Sheriya Clement-­‐Pascall has just graduated from the American Musical Theatre Academy. She has performed in Puss in Boots (Greenwich Theatre) and recently finished performing in The Drowsy Chaperone (The Lost Theatre). She’s thrilled to be part of Tête à Tête: The Opera Festival 2014 and performing in THE CHOKER.

 

Born in Plymouth, Lucy Clements studied at Winchester and gained a BA in Performing Arts. She has undertaken numerous roles on stage and in film. Credits include: The Sleeping Room, The ABC’s of Death and Escape from London. For more information visit: http://lucy-­‐clements.wix.com/actress.

 

Nicola McDonald recently graduated from the American Musical Theatre Academy and is thrilled to be part of Tête à Tête’s 8th annual opera festival. Other training includes a three-­‐year Dance & Musical Theatre course at Phil Winston’s Theatreworks.

 

Yvette Pepper recently graduated from the American Musical Theatre Academy.
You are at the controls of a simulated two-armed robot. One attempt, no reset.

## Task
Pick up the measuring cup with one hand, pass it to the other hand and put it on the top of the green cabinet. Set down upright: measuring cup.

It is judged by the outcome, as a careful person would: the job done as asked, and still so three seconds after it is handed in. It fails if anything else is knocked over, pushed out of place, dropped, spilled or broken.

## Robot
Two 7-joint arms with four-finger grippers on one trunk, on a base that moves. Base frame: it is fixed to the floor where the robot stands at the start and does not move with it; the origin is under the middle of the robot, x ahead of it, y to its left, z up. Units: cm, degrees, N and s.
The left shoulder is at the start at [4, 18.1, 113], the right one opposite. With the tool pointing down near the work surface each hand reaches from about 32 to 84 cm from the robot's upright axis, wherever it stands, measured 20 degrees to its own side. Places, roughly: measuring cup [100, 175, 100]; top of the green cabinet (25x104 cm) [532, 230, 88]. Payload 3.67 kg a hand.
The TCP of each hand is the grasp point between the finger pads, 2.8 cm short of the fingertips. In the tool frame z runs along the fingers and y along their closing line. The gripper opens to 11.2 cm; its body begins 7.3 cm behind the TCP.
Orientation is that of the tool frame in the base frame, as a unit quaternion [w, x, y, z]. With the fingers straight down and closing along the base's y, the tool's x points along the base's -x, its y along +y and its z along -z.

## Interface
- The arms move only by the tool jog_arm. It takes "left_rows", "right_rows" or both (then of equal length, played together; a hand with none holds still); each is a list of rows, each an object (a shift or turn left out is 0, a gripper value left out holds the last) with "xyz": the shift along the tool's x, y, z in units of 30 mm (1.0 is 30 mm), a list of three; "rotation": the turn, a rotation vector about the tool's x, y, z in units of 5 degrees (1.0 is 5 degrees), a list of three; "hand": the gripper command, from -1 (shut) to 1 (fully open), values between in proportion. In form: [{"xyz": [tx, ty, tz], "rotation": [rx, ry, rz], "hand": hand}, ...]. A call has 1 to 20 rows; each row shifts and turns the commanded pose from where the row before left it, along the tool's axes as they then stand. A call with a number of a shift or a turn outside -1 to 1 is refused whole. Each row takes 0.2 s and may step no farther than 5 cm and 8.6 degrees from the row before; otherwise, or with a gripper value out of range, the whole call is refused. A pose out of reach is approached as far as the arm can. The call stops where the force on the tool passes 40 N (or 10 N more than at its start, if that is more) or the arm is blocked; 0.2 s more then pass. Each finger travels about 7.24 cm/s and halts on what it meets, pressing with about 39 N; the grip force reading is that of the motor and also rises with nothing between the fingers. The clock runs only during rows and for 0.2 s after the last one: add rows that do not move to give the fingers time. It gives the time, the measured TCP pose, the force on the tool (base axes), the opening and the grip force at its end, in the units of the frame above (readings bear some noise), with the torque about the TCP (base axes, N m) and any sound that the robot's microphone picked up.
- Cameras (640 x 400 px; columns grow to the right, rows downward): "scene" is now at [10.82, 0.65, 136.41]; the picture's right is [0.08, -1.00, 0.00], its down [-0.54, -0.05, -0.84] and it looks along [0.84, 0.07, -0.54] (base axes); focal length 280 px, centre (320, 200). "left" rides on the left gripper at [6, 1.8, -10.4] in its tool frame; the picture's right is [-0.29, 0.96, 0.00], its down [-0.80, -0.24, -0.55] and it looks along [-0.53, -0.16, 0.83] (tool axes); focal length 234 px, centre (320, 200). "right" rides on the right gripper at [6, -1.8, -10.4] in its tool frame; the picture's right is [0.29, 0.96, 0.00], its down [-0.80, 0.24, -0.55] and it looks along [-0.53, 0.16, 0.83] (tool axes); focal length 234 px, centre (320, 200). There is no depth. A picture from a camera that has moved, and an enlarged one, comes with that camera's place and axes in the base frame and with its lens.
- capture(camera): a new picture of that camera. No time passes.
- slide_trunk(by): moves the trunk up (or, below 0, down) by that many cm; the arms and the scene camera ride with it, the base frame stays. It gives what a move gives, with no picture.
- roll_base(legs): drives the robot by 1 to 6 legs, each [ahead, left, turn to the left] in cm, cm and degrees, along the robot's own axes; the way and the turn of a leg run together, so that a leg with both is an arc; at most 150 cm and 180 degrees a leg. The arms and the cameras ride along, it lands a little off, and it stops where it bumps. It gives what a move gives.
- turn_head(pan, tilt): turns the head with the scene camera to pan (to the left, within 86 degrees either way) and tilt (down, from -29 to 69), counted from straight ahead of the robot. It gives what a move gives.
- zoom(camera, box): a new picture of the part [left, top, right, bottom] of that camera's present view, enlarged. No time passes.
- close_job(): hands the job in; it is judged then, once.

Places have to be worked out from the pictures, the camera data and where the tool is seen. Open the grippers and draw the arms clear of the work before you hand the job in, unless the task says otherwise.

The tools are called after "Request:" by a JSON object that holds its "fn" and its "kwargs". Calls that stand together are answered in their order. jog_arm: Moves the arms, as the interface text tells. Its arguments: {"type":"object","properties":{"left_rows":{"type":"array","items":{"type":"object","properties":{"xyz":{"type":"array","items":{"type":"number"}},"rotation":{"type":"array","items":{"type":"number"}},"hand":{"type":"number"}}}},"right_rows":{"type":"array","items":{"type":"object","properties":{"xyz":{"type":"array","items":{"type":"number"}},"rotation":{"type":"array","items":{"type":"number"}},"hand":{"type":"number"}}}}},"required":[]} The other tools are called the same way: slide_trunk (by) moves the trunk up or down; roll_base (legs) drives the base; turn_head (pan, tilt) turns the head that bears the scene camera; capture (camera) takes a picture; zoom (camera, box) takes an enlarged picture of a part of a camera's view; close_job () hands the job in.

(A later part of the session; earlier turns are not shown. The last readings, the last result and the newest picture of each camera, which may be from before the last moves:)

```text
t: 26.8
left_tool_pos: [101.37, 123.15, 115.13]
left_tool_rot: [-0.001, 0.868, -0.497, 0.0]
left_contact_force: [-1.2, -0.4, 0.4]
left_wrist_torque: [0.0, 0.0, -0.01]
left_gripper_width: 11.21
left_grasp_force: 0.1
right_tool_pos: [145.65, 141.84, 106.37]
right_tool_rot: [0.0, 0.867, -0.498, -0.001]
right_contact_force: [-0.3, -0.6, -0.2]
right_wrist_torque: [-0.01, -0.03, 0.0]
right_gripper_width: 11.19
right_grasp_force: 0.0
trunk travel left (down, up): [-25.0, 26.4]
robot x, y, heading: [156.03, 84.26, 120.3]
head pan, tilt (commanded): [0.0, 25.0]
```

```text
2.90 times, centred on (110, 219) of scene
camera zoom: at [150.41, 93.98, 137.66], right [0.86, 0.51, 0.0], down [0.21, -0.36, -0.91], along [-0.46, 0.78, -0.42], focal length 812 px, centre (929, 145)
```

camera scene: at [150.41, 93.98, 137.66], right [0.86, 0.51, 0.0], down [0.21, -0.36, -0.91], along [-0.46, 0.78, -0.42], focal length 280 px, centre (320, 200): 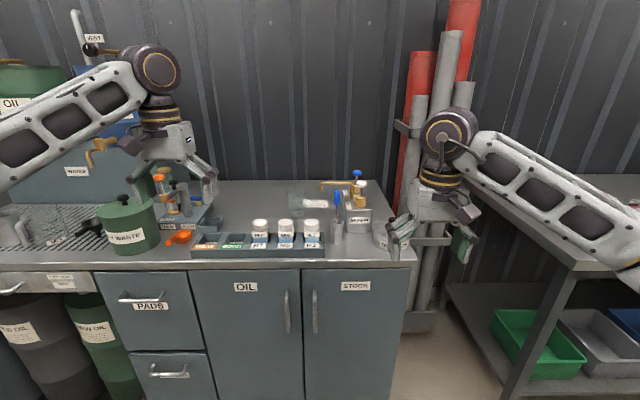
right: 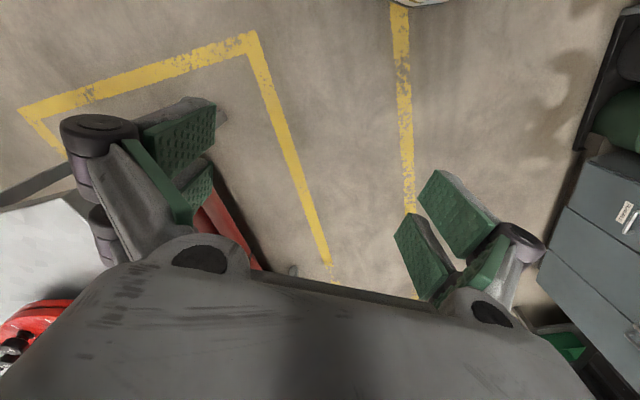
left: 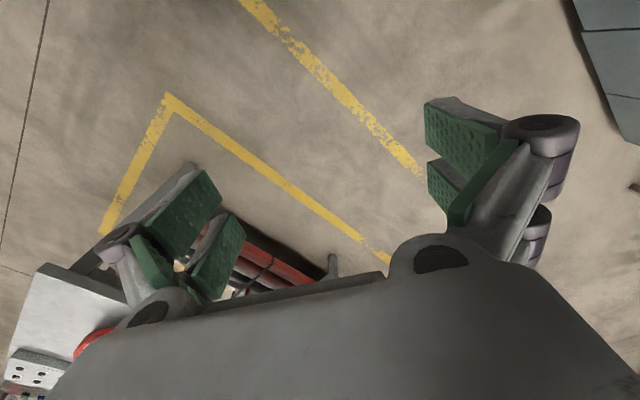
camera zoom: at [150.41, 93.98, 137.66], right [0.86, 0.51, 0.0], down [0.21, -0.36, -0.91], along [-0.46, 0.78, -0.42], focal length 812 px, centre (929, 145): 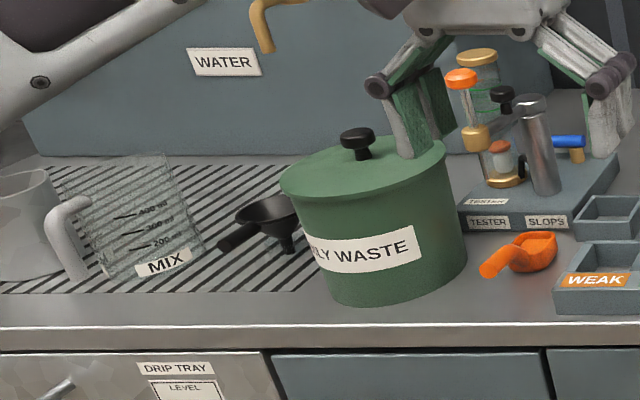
Musical theatre credits, whilst training, include: Sweeney Todd, The Wild Party, Sweet Charity, The Drowsy Chaperone and Elegies for Angels, Punks and Raging Queens. Yvette has also appeared in Arundel Festival in a number of performances.

 

Rebecca Sibthorpe recently completed an intensive performance-­‐based course at the American Musical Theatre Academy, having previously gained an honours degree in Musical Theatre. A triple threat, she has performed on stage from childhood, and is now taking her first steps into the professional world of entertainment.